In the supplied text, find "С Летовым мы" and reproduce everything up to and including "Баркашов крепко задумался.".
━━━ Supplied text
Короче всё было у них как надо, у сибирских панков, когда мы выходили.
С Летовым мы поладили. Он тогда часто приезжал в Москву, может потому мы и сумели спеться тогда, что он долгое время находился под нашим влиянием. Несколько раз за лето мы с Дугиным взяли Летова с собой к Баркашову. Заносчивый как и Дугин, Баркашов, взялся было учить Летова как одеваться и предложил ему подстричься, но встретил достойный отпор. «Я одеваюсь бедно, также как мои «фанаты» — твёрдо заявил Летов и при этом его лохмы упали ему на очки. «Мои фанаты не могут позволить купить себе импортные кроссовки, поэтому я ношу кеды, — а коротко стричься я не хочу, я punk, коротко стричься надо в Армии.» Пришёл сын Баркашова, похожий на сына Жириновского и на сына критика Володи Бондаренко одновременно и благоговейно попросил у Летова автограф. Егор победоносно сверкнул очками, а Баркашов крепко задумался.
Надо отдать должное Летову, политическая позиция у него всё-таки всегда была. Он настаивал на том, чтобы в идеологии Национал — Большевизма было побольше «красного» и русского, но поменьше национализма. Такую позицию не назовёшь рафинированной, но в ней есть определённость. С Баркашовым они не стали так уж далеки (я к примеру сказался прямо противоположен Баркашову), но приязни между ними не возникло. Вообще сближение с Баркашовым произошло по вине моего несносного любопытства к людям и желание создать помимо Национал — Большевистской Партии ещё и союз левых и правых радикалов, Анпилова и Баркашова. На уровне человеческом с Баркашовым делать было нечего. Тонкими замечаниями он не поражал, никаких сенсационных идей не выдвигал, не мог быть увлекательным как Дугин. Он кстати разговаривал двусмысленно, с подтекстом, как криминал.
━━━━━━
━━━ Dataset excerpt
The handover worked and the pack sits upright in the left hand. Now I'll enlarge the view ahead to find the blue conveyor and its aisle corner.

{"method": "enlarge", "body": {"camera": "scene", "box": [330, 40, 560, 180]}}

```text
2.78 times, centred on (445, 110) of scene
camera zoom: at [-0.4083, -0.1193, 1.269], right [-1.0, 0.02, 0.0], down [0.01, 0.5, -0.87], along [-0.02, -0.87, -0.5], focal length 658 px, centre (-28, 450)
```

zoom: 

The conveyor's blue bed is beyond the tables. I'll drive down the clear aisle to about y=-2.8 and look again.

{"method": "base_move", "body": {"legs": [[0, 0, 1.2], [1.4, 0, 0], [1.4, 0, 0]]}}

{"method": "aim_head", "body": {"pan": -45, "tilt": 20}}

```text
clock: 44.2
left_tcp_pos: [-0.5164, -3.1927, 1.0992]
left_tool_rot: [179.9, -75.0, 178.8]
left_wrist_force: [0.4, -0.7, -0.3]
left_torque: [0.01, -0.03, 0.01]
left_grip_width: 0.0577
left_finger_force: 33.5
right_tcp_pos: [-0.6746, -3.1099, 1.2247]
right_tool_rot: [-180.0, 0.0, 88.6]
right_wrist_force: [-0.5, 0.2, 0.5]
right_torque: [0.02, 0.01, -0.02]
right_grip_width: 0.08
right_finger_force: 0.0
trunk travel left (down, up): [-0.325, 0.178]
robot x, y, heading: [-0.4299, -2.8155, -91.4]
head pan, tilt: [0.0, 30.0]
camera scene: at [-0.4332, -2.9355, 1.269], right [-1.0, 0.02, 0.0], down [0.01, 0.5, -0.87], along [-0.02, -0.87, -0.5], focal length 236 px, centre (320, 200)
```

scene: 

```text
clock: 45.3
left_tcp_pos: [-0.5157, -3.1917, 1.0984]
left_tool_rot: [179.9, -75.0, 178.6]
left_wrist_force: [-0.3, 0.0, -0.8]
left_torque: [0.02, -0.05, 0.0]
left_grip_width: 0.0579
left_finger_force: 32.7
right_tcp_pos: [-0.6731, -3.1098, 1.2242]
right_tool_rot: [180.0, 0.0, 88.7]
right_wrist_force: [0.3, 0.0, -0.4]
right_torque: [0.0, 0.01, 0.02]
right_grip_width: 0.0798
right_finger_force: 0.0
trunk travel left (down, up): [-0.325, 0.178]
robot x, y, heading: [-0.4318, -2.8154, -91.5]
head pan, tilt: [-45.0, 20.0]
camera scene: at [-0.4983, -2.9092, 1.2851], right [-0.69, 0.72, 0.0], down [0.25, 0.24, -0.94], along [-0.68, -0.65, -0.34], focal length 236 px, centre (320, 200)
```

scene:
━━━━━━
◆ Solution to this task:
С Летовым мы поладили. Он тогда часто приезжал в Москву, может потому мы и сумели спеться тогда, что он долгое время находился под нашим влиянием. Несколько раз за лето мы с Дугиным взяли Летова с собой к Баркашову. Заносчивый как и Дугин, Баркашов, взялся было учить Летова как одеваться и предложил ему подстричься, но встретил достойный отпор. «Я одеваюсь бедно, также как мои «фанаты» — твёрдо заявил Летов и при этом его лохмы упали ему на очки. «Мои фанаты не могут позволить купить себе импортные кроссовки, поэтому я ношу кеды, — а коротко стричься я не хочу, я punk, коротко стричься надо в Армии.» Пришёл сын Баркашова, похожий на сына Жириновского и на сына критика Володи Бондаренко одновременно и благоговейно попросил у Летова автограф. Егор победоносно сверкнул очками, а Баркашов крепко задумался.